OVERCOMING BARRIERS

Although research evidence strongly supports pulmonary rehabilitation as a highly effective treatment for many people with COPD, it is vastly under-utilised both during times of stable disease and particularly after lung flare-ups.

People often describe the ‘barriers’ to undertaking rehabilitation. In order to overcome these, it is important to identify which might apply to you and discuss them with your healthcare team. Review the list of common barriers below and click the tile for suggestions to overcome each one. 

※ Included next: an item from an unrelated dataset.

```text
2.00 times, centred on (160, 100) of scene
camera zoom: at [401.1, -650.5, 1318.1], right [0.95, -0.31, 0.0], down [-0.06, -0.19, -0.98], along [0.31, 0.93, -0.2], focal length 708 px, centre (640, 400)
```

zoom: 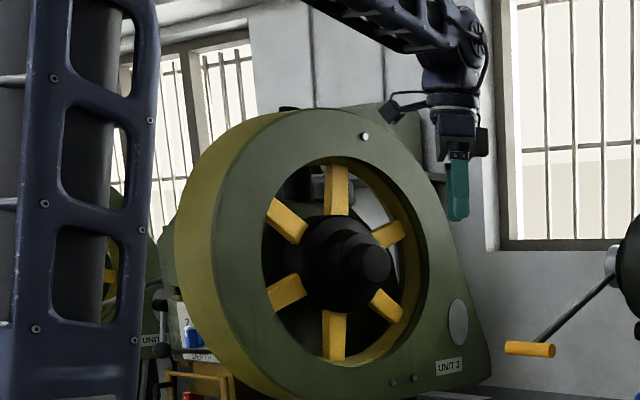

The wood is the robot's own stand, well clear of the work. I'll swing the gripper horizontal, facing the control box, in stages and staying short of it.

Barriers related to yourself

The belief that one is too breathless or unwell to participate

Start small, build up over time

The belief that one is not unwell enough to need PR

Get in early and optimise your condition

The presence and impact of anxiety and/or depression

PR has proven to have moderate-large effects on such symptoms

Lack of knowledge about the mental and physical health benefits

Ask to speak with a member of the PR team

Previous negative experience of PR

Never give up! Ask how things might be different now

Concern that PR soon after a lung flare-up will risk another flare-up

Working with the trained PR team is recommended to avoid another flare-up

Barriers related to other factors

Disruption to usual schedules or existing commitments

Discuss options with the PR team including remote support options

Lack of transport to the program’s location

Ask about transport assistance options (e.g. council, volunteer services)

Difficulty with access (e.g. distance from car park)

Discuss options with the team. Arrive early and take rests (consider it your warm up!)

Lack of support from others due to their limited knowledge of PR

Read more about PR on this website. Social connections are a common benefit of PR

Associated costs of PR

Discuss your situation with the PR team

Currently smoking

PR is just as beneficial as per others and support for quitting is usually offered

It is important to find the ‘right’ person to talk to if you feel unsure about starting pulmonary rehabilitation after a lung flare-up. Different people have different knowledge and listening / communication skills.